[SELECTED EXCERPT]
* Begin *

Ta powodź nie chce się skończyć
wit 04.06.2010
Wojewoda Opolski Ryszard Wilczyński i wicewojewoda Antoni Jastrzembski wzięli udział w konferencji prasowej, której tematem było wstępne podsumowanie majowej powodzi. - W skali regionu powódź była dotkliwa lub bardzo dotkliwa, w skali jednostek dramatyczna - powiedział Wilczyński.
Według wstępnych szacunków kataklizm dotknął na Opolszczyźnie ponad 3,3 tys. gospodarstw domowych. Najwięcej poszkodowanych jest w gminach Bierawa i Cisek, oraz w Kędzierzynie-Koźlu. Powódź zalała 162 budynki komunalne w zarządzie gmin. Najbardziej ucierpiały Brzeg i Kędzierzyn, gdzie zalane zostały cztery szkoły i sześć przedszkoli. - Bezprecedensowa była fala, jaka przeszła przez Małą Panew. To było zaskoczenie dla wszystkich - dodał wojewoda. W wyniku powodzi na Opolszczyźnie uszkodzonych zostało 14 km dróg wojewódzkich i ponad 220 km dróg będących w posiadaniu gmin. Wszystkie drogi krajowe przebiegające przez nasze województwo są przejezdne. Konferencja odbyła się przed długim weekendem, a tymczasem ulewy powodują kolejne zagrożenia
W Jaśle rzeka Ropa przerwała w czwartek wał przeciwpowodziowy. Woda wdziera się do miasta, trwa ewakuacja około 4 tysięcy mieszkańców. Przy ul. Kokosowej 36 w Warszawie w wyniku burz i nasiąknięcia ziemi osunęła się skarpa. Strażacy ewakuowali dwa domy, zagrożony jest sąsiedni budynek. W Krakowie przy ul. Majora wylał potok Rozrywka. Częściowo zalane są ulice Dobrego Pasterza, Nuszkiewicza, Majora i Łepkowskiego. Burze i nawałnice podtopiły krakowską dzielnicę Prądnik Czerwony. Woda wdarła się do piwnic, podziemnych parkingów i klatek w blokach. Intensywne opady na Podkarpaciu powodują liczne utrudnienia. Zamkniętych jest kilka odcinków dróg krajowych. Problemy z przejazdem mogą mieć także kierowcy podróżujący po województwie świętokrzyskim.

* End *

[LISTED RECORDS]
* Begin *

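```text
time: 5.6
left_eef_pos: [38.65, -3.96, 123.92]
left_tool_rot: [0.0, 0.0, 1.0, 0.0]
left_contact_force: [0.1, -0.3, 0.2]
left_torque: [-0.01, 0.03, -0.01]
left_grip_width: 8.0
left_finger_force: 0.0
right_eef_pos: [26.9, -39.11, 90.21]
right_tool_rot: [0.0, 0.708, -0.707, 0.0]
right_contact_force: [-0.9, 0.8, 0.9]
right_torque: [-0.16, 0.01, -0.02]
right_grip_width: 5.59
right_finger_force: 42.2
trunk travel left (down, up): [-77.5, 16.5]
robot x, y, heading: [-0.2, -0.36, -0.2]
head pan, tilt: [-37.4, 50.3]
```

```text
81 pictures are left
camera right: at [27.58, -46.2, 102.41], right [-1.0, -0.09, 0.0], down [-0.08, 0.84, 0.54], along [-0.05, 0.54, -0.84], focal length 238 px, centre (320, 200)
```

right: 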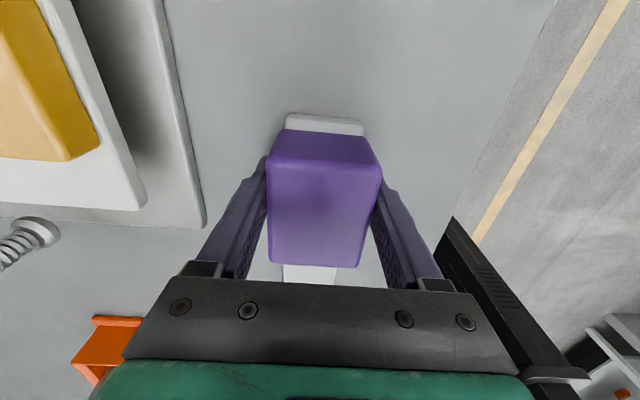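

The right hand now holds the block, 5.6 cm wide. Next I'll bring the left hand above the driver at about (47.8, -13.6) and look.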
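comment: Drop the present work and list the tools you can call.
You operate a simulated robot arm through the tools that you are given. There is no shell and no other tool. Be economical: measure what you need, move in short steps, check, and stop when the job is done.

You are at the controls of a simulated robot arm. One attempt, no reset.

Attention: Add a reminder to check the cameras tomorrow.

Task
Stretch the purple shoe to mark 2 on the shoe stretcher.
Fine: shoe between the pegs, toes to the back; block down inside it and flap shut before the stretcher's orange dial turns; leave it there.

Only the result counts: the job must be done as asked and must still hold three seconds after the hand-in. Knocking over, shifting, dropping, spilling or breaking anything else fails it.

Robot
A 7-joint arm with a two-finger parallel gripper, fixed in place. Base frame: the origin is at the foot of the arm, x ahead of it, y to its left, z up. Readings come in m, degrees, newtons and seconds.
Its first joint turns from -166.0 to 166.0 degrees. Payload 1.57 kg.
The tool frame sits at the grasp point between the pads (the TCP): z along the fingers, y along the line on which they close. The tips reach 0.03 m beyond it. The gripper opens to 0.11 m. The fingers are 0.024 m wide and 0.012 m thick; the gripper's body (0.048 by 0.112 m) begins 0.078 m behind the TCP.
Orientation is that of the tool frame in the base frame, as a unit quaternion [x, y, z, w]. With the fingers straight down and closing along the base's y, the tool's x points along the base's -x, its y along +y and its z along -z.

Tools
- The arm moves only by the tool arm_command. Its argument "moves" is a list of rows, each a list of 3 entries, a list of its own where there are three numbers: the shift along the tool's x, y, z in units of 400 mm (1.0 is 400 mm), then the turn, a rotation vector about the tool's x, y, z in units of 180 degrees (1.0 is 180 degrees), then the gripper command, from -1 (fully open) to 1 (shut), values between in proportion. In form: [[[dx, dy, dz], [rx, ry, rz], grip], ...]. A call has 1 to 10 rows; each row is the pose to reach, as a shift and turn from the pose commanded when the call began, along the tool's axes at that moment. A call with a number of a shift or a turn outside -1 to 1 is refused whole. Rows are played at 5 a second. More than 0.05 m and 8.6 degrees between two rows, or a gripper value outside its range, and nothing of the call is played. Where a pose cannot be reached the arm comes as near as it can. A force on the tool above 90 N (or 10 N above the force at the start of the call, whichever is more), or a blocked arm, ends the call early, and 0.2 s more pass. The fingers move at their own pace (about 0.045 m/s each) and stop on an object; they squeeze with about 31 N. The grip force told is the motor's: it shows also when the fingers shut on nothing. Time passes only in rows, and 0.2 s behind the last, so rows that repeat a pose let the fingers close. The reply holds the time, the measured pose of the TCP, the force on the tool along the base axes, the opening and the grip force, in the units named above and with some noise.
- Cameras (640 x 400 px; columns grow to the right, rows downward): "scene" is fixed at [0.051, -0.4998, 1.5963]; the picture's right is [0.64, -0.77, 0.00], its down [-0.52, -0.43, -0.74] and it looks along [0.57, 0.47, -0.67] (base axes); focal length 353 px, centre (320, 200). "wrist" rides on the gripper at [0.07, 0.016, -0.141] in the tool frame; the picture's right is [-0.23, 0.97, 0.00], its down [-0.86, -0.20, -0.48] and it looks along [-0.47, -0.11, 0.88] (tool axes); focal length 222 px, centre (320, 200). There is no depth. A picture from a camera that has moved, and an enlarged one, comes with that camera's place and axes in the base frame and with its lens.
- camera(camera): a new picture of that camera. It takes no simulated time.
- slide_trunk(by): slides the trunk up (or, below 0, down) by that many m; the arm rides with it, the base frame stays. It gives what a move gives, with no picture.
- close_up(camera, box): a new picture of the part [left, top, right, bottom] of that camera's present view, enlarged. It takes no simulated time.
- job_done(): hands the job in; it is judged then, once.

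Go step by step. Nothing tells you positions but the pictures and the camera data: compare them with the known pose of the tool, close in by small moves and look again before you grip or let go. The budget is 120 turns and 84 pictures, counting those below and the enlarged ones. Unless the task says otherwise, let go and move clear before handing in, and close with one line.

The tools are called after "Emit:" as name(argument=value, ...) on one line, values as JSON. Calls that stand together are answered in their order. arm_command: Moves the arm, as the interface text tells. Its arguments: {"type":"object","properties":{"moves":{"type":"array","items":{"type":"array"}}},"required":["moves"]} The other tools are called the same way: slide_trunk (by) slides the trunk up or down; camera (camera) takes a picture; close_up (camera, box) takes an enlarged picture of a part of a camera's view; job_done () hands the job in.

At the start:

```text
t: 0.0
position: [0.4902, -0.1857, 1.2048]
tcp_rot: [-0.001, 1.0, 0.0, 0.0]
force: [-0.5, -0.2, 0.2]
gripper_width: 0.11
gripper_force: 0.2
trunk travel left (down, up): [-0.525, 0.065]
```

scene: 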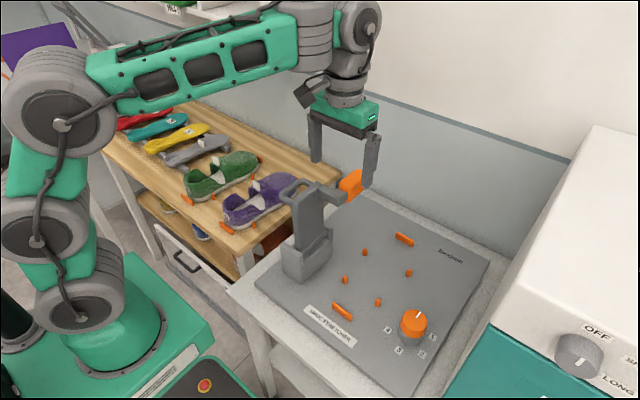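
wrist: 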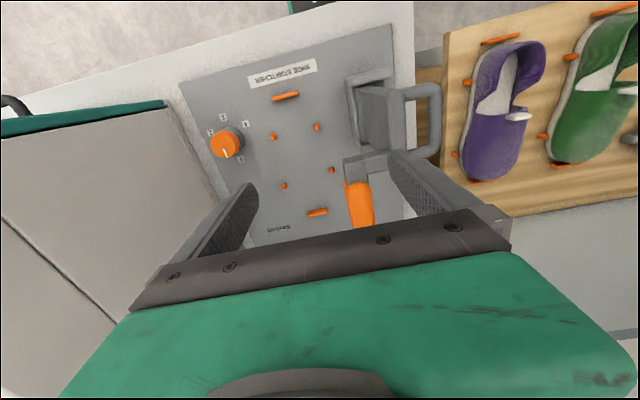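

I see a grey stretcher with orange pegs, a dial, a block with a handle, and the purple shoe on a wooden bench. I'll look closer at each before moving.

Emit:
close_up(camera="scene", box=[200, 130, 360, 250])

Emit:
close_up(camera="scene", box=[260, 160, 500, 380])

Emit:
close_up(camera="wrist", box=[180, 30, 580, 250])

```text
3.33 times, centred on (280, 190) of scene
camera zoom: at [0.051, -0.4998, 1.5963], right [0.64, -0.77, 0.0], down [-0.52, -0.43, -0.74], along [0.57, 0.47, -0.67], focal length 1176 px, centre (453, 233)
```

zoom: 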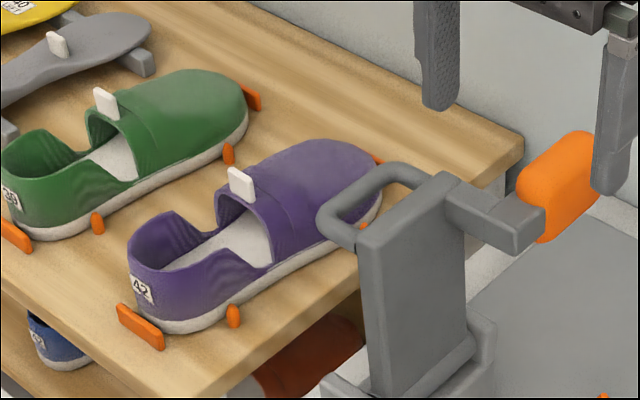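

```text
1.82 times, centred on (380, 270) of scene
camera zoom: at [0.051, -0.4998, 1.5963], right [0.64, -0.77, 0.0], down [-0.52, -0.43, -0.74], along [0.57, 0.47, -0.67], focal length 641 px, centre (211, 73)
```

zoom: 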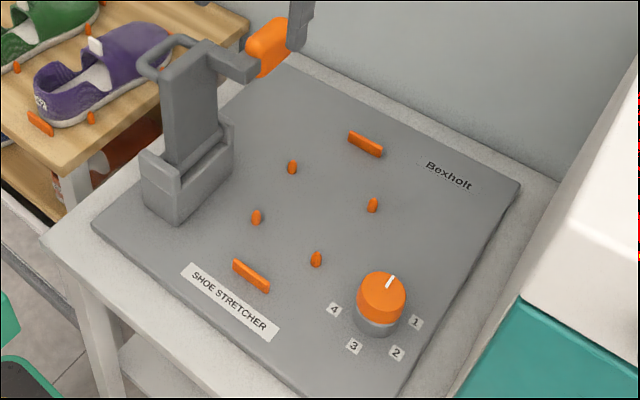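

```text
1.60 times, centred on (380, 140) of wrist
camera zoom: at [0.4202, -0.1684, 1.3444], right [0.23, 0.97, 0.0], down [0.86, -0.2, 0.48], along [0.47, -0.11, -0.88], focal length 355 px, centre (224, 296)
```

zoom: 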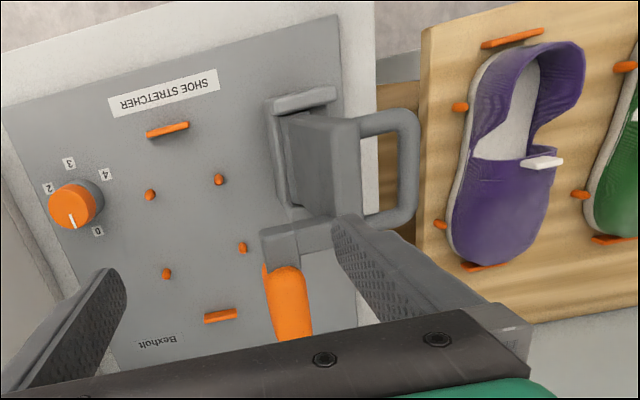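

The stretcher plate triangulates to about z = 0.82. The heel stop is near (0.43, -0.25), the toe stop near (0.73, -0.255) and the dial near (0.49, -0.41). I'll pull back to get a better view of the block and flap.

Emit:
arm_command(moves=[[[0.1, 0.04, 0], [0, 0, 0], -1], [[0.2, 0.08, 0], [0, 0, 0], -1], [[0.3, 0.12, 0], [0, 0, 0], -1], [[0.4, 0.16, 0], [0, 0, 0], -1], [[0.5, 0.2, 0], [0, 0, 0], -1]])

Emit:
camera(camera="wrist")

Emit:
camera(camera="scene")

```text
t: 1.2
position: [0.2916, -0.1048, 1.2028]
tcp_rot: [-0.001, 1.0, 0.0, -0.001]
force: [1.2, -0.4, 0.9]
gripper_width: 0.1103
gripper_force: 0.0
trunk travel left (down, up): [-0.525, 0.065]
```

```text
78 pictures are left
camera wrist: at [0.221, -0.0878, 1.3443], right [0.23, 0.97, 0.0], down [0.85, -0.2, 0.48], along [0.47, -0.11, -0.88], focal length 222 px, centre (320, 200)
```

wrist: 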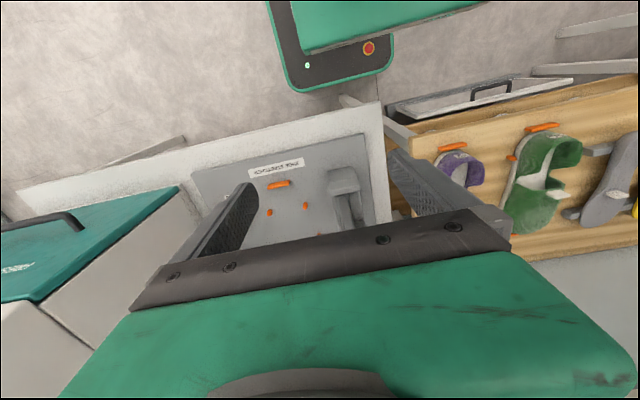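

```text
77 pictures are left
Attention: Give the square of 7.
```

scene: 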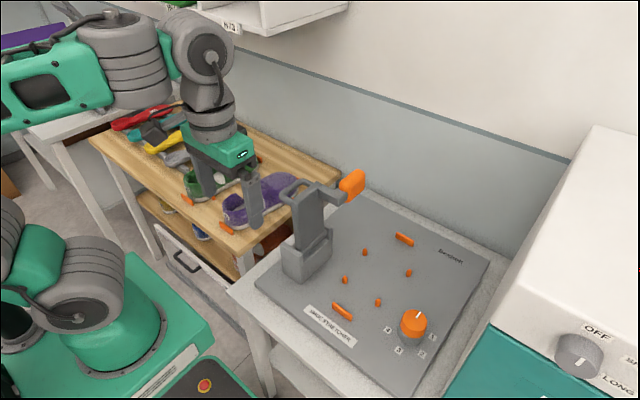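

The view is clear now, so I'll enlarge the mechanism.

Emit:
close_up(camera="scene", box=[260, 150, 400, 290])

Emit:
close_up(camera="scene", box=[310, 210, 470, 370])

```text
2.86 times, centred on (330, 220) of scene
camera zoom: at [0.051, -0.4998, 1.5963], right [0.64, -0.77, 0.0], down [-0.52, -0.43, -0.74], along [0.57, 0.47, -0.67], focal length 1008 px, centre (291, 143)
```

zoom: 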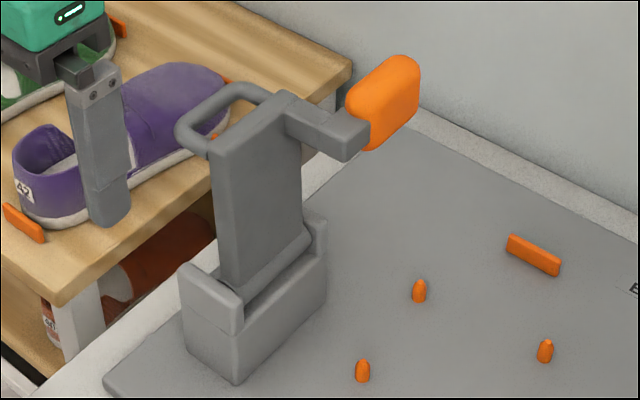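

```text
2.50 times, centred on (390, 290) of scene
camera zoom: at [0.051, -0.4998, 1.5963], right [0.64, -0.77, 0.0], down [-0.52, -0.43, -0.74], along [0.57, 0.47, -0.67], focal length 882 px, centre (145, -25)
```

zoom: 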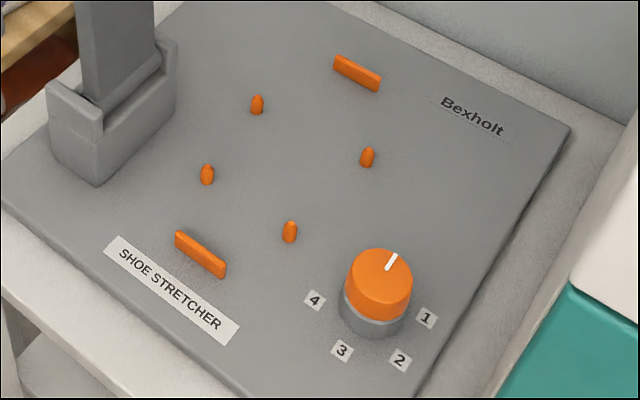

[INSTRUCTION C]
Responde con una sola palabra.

* End *

[INSTRUCTION A]
Give the stretch of the selected excerpt that starts with "Ta powodź nie" and ends with "- powiedział Wilczyński.", unchanged.
[INSTRUCTION B]
Write the next part of the selected excerpt, the one that starts with "Ta powodź nie".

[ANSWER A]
Ta powodź nie chce się skończyć
wit 04.06.2010
Wojewoda Opolski Ryszard Wilczyński i wicewojewoda Antoni Jastrzembski wzięli udział w konferencji prasowej, której tematem było wstępne podsumowanie majowej powodzi. - W skali regionu powódź była dotkliwa lub bardzo dotkliwa, w skali jednostek dramatyczna - powiedział Wilczyński.

[ANSWER B]
Z powodu osunięcia się ziemi zablokowana jest "zakopianka", a przywracanie ruchu może potrwać do późnych godzin wieczornych. Z powodu uszkodzenia mostu od godzin porannych całkowicie nieprzejezdna jest także droga krajowa nr 79 w Połańcu. Deszcze spowodowały wyraźne pogorszenie sytuacji powodziowej we wschodniej Słowacji, gdzie wzrósł poziom większości rzek, a służby ratownicze ewakuowały setki ludzi z terenów zagrożonych zalaniem - poinformowała agencja CTK. Trudna jest sytuacja na Spiszu, gdzie zagrożone są niemal wszystkie miejscowości wzdłuż rzeki Hornad. W większości z nich buduje się zapory z piasku. Według policji, w graniczącym z Polską powiecie Stara Lubowla w dorzeczu Popradu sytuacja komunikacyjna stała się krytyczna z powodu zablokowania wielu dróg przez wodę. Polskie służby hydrologiczne zapowiadają przejście kolejnych fal powodziowowych oraz ponowne zalanie terenów, które powódź dotknęła w maju.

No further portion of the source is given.